### PASSAGE
-- Start --

Saturday, 19 July 2008

Password hell

The Doctor had the day off yesterday, and decided to do deal with all the ‘admin’ - ie random pieces of paper - that floats around our house, piling up on every available surface, and never getting dealt with. (Whenever I go to other people’s houses and their surfaces are sparklingly empty, I always wonder where the hell they keep it).

In particular, he wanted to set up some new system that somehow encrypts all the internet passwords we ever need to use, so no-one villainous can ever get hold of them and steal our identities.

Now I am rubbish at passwords and pin numbers. I invent them quickly because I want to get on with whatever I am doing – like booking a train ticket, checking my bank balance - and then I instantly forget them. I used to write them in my diary, but The Doctor was always warning me not to write them down, so I stopped.

It doesn’t help that now there are so many passwords and logins. In the good old days, you only had to remember a couple of bank card pin numbers. But now, you can’t order your shopping online without some horror dialogue box popping up and asking you for 1st, 15th and 77th letter of your password (is it just me, or is that really hard to work out?). And you can’t ring up and speak to someone about your mobile phone without them demanding your mother’s aunt’s maiden name or the birthday of your first pet.

So when The Doctor turns to me and says – “so what’s your online password for the XXX account, the one that we set up a couple of weeks ago” my mind races. Oh lord. What possible combination of letters, numbers, names, birthdays, anniversaries and just random words can I have used?

I used to pride myself on my ultra-sharp memory – I was the one that always remembered what year a particular event took place, or the names of other people’s children – but somehow my brain cannot compute this kind of information any more. That side of my memory (if it ever existed – I think it probably ranks with remembering how to set the video) has been pushed aside by all the rubbish that I need to remember these days. Like packing the Littleboys’ nursery bags with fresh trousers each night, not leaving my mobile in the car/losing the pram and buying more baby wipes/hummus/petit filous. They say motherhood makes you great at multi-tasking and that’s true – but somehow, important stuff like how to access your life savings goes down the plughole.

-- End --

### WHAT YOU HAVE TO DO
Could you quote the passage from "In particular, he" up to and including "so I stopped."?

### MATERIAL PROVIDED
-- Start --

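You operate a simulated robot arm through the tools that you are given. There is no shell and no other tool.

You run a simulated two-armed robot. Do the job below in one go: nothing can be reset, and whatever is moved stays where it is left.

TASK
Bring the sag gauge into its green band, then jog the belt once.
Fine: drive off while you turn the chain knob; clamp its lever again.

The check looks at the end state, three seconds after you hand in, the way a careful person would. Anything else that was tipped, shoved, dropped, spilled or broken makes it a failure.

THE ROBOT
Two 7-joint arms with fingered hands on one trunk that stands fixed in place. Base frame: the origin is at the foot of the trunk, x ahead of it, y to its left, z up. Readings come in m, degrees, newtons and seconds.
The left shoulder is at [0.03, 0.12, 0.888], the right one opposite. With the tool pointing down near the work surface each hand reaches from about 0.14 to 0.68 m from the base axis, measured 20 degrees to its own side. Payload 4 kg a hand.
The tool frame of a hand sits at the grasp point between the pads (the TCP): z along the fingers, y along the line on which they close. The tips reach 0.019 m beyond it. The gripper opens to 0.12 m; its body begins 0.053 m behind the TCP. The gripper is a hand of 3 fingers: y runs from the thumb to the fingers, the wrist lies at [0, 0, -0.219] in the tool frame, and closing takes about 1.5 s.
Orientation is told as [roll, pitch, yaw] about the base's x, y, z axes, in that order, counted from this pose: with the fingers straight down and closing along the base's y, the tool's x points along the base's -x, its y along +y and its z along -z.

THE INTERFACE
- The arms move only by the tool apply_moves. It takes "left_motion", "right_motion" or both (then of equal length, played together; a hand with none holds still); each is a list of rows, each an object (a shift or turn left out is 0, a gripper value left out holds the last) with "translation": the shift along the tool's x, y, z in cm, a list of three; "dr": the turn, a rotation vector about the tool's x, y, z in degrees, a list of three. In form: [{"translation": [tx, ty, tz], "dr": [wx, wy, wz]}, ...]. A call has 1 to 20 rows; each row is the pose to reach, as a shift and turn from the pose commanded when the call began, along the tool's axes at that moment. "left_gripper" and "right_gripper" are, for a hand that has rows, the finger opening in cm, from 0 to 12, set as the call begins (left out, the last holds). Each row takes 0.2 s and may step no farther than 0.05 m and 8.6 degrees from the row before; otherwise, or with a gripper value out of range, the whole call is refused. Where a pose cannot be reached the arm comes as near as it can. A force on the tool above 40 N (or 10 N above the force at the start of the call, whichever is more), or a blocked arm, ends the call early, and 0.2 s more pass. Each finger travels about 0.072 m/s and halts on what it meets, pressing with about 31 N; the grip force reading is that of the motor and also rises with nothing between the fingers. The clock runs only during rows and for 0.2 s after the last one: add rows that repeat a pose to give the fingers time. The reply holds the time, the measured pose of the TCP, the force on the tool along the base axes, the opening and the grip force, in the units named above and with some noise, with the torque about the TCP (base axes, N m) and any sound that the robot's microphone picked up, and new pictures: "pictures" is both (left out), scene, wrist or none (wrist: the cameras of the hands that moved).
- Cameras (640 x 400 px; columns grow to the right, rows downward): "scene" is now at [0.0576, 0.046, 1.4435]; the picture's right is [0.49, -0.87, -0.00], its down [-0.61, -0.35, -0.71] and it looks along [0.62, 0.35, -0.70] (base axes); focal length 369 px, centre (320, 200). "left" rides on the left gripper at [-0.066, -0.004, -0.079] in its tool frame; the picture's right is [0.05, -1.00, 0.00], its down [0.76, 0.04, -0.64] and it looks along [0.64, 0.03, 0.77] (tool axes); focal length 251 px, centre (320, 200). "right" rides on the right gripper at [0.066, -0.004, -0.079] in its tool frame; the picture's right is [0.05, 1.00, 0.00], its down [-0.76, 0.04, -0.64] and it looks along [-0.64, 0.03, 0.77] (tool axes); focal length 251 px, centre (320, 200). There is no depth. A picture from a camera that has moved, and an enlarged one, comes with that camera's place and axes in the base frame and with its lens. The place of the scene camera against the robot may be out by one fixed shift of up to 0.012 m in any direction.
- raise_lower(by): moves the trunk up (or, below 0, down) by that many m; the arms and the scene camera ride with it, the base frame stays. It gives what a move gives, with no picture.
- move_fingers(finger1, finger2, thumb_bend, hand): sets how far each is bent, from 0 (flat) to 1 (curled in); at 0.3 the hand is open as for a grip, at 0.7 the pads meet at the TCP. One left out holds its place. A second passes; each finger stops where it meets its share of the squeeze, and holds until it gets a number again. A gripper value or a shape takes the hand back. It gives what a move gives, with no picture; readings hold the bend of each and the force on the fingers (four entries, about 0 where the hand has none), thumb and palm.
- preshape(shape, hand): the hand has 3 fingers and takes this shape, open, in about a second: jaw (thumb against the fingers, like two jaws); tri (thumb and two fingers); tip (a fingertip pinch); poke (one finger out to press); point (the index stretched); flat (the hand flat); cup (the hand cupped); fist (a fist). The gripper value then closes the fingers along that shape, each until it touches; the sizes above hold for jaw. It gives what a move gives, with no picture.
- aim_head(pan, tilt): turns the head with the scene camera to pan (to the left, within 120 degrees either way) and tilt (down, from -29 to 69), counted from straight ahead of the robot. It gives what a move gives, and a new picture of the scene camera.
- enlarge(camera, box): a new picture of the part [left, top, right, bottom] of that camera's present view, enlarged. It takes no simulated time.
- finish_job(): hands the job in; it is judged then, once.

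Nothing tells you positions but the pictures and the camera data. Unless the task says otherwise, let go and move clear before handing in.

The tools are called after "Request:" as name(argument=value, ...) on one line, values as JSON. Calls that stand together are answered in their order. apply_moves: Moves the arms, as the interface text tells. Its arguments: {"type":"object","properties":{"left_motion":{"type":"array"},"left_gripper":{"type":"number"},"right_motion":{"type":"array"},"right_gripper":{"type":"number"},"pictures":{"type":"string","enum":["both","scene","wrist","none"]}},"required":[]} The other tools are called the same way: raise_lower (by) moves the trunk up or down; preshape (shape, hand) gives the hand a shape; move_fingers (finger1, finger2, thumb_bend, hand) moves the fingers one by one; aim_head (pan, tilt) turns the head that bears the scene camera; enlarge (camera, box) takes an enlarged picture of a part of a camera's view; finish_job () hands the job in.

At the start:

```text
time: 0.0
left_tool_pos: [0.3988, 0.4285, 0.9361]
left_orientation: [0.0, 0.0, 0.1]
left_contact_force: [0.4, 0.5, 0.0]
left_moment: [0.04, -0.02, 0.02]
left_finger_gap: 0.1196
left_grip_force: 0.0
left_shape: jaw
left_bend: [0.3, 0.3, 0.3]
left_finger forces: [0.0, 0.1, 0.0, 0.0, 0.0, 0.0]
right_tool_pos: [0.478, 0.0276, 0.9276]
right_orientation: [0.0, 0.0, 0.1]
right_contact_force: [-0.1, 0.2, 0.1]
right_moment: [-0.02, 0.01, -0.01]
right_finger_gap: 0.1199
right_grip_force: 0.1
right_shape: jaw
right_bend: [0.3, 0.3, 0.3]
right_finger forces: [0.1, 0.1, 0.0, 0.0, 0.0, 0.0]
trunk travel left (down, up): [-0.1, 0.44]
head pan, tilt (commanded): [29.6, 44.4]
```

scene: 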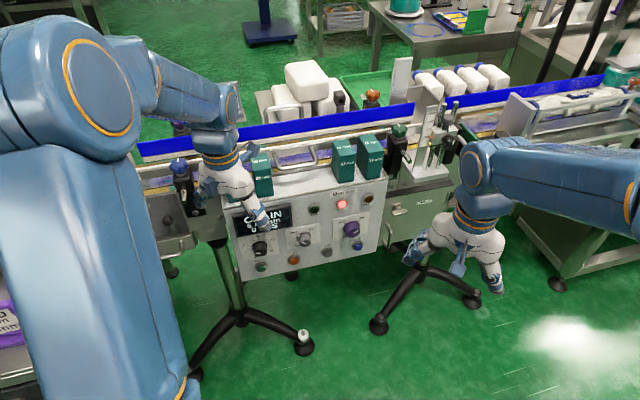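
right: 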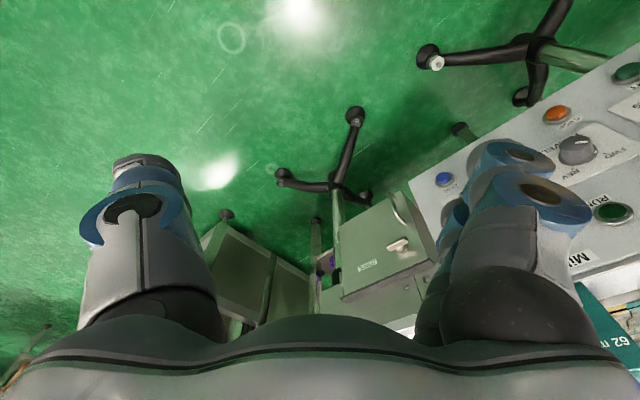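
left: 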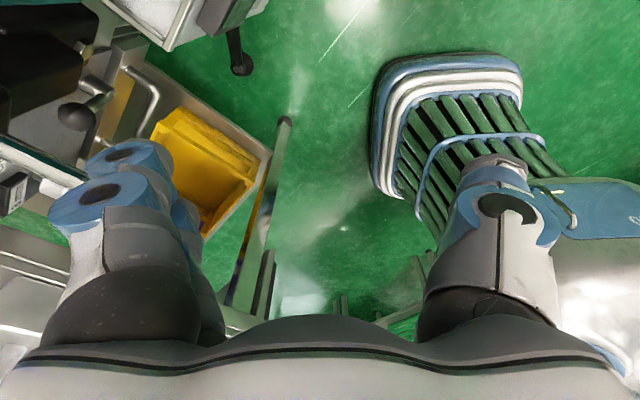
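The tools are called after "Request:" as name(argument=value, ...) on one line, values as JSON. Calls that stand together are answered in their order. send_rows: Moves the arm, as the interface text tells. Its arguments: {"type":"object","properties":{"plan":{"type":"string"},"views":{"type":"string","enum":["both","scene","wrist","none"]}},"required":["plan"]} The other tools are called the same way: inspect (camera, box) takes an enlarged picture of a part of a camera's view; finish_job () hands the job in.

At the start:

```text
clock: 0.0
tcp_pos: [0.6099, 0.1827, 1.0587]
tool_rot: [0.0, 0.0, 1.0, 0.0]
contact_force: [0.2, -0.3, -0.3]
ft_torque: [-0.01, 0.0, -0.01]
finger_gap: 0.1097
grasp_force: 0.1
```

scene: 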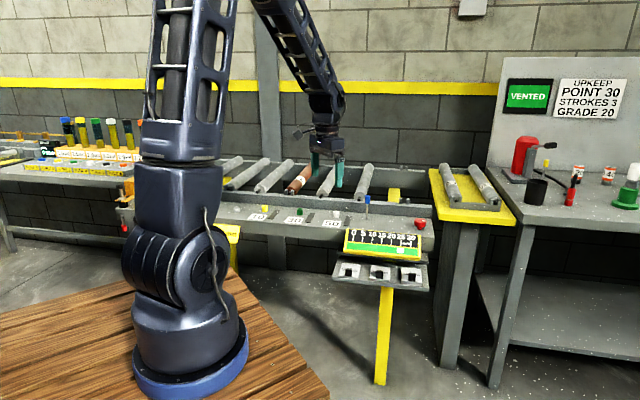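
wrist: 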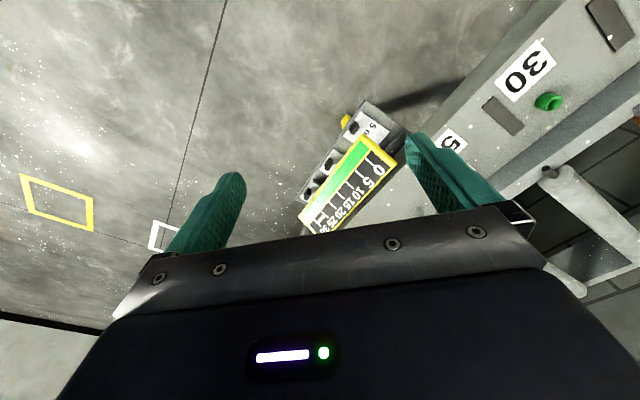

-- End --

### CORRECT RESULT
In particular, he wanted to set up some new system that somehow encrypts all the internet passwords we ever need to use, so no-one villainous can ever get hold of them and steal our identities.

Now I am rubbish at passwords and pin numbers. I invent them quickly because I want to get on with whatever I am doing – like booking a train ticket, checking my bank balance - and then I instantly forget them. I used to write them in my diary, but The Doctor was always warning me not to write them down, so I stopped.